Page:

----

In this paper, we consider the receiver selection problem for multi-target tracking using the multi-static Doppler radar system. Multiple targets move in the surveillance area and the number of targets and their states vary over time. With the movement of the multi-target, receivers in the multi-static Doppler radar system are adaptively selected. However, since transmit and receive antennas are placed at different locations, measurements collected by multi-static systems are typically subjected to noise corruption, missed detections, and false alarms. Worse, a single Doppler measurement cannot provide complete information on the target state, known as single-sensor unobservability. Accurate estimation of the number of targets and their tracks from Doppler measurements is difficult, and the difficulty is further compounded by receiver selection. We model the multi-target state as a LMB RFS and use the LMB filter for tracking. For receiver selection, the cardinality variance derived from the LMB distribution is used as a selection criterion under the POMDP framework. The reasons for using the cardinality variance are twofold. First, the cardinality variance has a closed-form expression and its calculation is very simple. Second, the cardinality variance is a measure of the accuracy of the number of targets, which is closely related to the tracking accuracy. To increase the diversity of the selected sensors and overcome the low observability of the Doppler measurement, the receivers selected at the previous time steps are taken into account for receiver selection at the current time step. We set up a window for the receivers selected from previous time steps to the current time step and confirm that the sensors in the window are different. Simulation experiments study the tracking performance of the proposed method using different window lengths and validate the effectiveness of the proposed method.

----

Information supplied:
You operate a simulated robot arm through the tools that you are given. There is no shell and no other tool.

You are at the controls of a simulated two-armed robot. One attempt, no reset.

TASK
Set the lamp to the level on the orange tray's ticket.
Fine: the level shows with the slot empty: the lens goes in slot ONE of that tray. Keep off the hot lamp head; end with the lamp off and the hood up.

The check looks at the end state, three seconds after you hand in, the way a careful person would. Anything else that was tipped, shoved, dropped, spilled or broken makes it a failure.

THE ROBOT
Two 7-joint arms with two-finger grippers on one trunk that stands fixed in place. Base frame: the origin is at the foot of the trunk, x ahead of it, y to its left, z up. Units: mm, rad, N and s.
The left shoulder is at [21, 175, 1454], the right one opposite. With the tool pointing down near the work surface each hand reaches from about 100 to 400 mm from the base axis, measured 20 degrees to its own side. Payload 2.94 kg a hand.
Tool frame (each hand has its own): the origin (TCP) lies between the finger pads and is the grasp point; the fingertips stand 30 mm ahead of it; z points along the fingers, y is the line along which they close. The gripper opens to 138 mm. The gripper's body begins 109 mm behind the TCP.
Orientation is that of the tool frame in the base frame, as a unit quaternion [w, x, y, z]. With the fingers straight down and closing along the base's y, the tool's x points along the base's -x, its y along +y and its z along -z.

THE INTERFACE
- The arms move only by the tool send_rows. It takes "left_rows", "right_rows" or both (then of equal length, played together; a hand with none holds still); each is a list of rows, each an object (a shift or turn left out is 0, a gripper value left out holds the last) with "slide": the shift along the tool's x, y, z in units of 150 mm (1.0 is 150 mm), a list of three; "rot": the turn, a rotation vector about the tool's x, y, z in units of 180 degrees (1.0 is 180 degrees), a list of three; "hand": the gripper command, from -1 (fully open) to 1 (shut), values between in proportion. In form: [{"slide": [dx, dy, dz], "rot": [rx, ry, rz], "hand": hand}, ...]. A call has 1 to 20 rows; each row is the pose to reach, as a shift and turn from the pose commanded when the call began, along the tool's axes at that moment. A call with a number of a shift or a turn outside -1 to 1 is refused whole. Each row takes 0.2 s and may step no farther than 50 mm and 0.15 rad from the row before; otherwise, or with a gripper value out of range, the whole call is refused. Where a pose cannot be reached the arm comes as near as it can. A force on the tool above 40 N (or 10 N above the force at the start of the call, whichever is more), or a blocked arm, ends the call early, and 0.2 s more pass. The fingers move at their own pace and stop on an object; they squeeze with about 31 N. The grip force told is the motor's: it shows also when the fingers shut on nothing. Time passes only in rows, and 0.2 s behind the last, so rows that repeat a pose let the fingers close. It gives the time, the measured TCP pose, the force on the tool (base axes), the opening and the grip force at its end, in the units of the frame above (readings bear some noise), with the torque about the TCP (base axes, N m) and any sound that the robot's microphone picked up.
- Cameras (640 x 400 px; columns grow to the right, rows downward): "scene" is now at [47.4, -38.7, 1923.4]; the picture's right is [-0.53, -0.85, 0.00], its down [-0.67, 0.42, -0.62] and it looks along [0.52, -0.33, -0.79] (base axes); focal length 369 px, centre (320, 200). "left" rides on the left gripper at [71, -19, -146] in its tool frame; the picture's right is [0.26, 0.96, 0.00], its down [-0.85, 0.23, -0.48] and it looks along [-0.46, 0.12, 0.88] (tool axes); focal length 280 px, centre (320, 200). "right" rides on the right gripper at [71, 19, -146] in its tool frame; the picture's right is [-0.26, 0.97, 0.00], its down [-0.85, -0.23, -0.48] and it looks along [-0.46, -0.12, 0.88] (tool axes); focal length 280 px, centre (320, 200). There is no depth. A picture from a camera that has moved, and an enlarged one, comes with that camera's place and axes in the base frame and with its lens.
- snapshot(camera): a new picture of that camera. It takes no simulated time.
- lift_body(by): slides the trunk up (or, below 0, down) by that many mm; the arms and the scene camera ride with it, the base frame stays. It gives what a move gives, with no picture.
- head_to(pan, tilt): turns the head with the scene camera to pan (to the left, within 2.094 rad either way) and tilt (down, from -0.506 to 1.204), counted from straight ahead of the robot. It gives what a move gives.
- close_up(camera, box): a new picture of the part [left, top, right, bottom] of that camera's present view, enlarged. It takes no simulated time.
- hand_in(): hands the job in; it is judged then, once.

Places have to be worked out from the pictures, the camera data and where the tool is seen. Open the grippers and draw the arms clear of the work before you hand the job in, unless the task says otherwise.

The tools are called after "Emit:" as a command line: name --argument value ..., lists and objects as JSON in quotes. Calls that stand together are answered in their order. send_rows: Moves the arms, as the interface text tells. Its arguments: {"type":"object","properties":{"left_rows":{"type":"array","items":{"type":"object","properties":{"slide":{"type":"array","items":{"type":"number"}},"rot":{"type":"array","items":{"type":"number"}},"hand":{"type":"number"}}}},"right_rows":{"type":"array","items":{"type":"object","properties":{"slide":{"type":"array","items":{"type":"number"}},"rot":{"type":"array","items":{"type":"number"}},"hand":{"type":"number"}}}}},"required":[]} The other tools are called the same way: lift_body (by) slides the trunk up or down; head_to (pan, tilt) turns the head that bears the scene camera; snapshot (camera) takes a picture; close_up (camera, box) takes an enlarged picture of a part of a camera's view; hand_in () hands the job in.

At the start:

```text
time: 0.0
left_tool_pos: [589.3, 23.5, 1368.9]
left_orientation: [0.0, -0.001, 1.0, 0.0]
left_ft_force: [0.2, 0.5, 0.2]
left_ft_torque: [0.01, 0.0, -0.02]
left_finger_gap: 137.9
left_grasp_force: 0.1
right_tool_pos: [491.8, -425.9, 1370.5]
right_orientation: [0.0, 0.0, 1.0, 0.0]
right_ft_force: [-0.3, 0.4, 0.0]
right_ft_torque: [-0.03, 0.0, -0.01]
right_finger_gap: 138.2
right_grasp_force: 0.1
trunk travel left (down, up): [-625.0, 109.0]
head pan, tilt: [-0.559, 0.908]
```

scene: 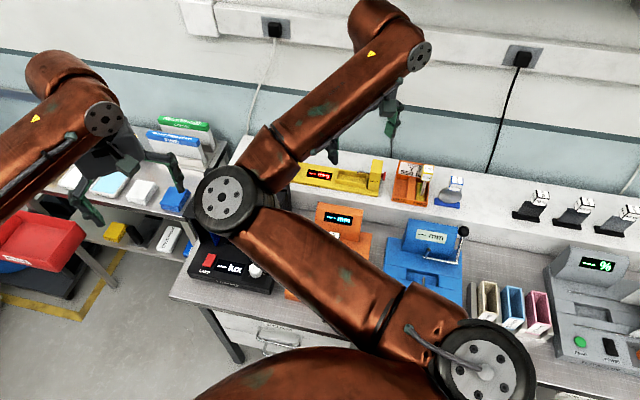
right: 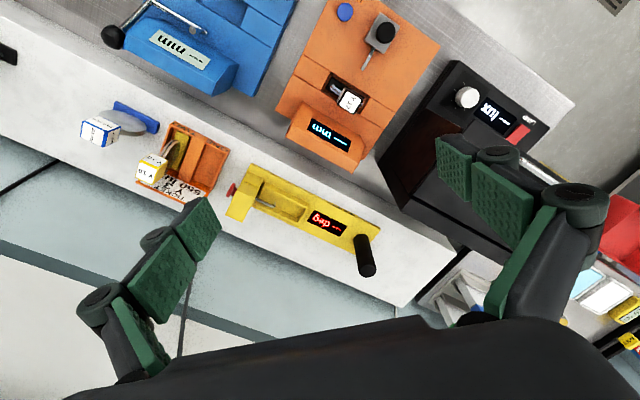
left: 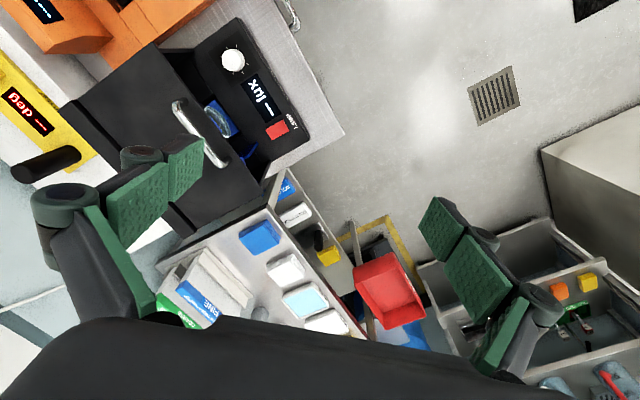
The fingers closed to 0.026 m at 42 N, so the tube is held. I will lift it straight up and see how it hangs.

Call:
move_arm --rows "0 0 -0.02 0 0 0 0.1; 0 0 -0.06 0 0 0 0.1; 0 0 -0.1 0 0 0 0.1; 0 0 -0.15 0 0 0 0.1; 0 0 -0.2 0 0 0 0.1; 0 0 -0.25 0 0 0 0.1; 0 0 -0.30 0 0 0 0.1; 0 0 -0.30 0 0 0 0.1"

----

Exercise requirements:
How does the page go on? Write the next part.

Result of the task:
The paper is organized as follows. In Sect. 2, the necessary background on the multi-static Doppler radar system, the labeled RFS, and the LMB recursion is briefly introduced. Then, motivations and details of the window-added receiver selection are given in Sect. 3. In Sect. 4, results and discussion are given. Finally, Sect. 5 concludes the paper.

2 Background

2.1 Multi-static Doppler radar system

We assume a multi-static Doppler radar system composed of one transmitter and several receivers, as illustrated in Fig. 1. The multi-static Doppler radar system is assumed to be cooperative so that all information of the transmitter and receivers are available.

Fig. 1

Multi-static Doppler-only surveillance system in the \(x-y\) plane

In the multi-static Doppler system, a transmitter located at \(t=[t_{x},t_{y}]^{\rm T}\) illuminates the target \(x_{k}\) with position \(p_{k}=[p_{x,k},p_{x,k}]^{\rm T}\) and velocity \({\dot{p}}_{k}=[{\dot{p}}_{x,k},{\dot{p}}_{x,k}]^{\rm T}\). If the signal is scattered by the target, receiver j with position \(r^{(j)}=[r_{x}^{(j)},r_{y}^{(j)}]^{\rm T}\) will receive it and report a Doppler measurement as

$$\begin{aligned} z_{k}^{(j)}=-{\dot{p}}_{k}^{\mathrm {T}}\left[ \frac{p_{k}-r^{(j)}}{\left\| p_{k}-r^{(j)}\right\| }+\frac{p_{k}-t}{\left\| p_{k}-t\right\| }\right] \frac{f_{c}}{c}+\varepsilon _{k}^{(j)} \end{aligned}$$

(1)

where c is the speed of light, \(f_{c}\) is the carrier frequency, and \(\varepsilon _{k}^{(j)}\) is the zero mean white Gaussian measurement noise with standard deviation \(\sigma _{\varepsilon }\). The Doppler shift can be positive or negative. The interval of the Doppler measurements is given as an interval \([-f_{0},+f_{o}]\), where \(f_{o}\) is the maximal possible value of the Doppler measurement. The distribution of false detections (clutter) is time invariant and independent of the target state. It is assumed that the false detections are distributed uniformly over the measurement space, and the number of false detections is Poisson distributed with the constant mean value \(\uplambda ^{(j)}\) for receiver j.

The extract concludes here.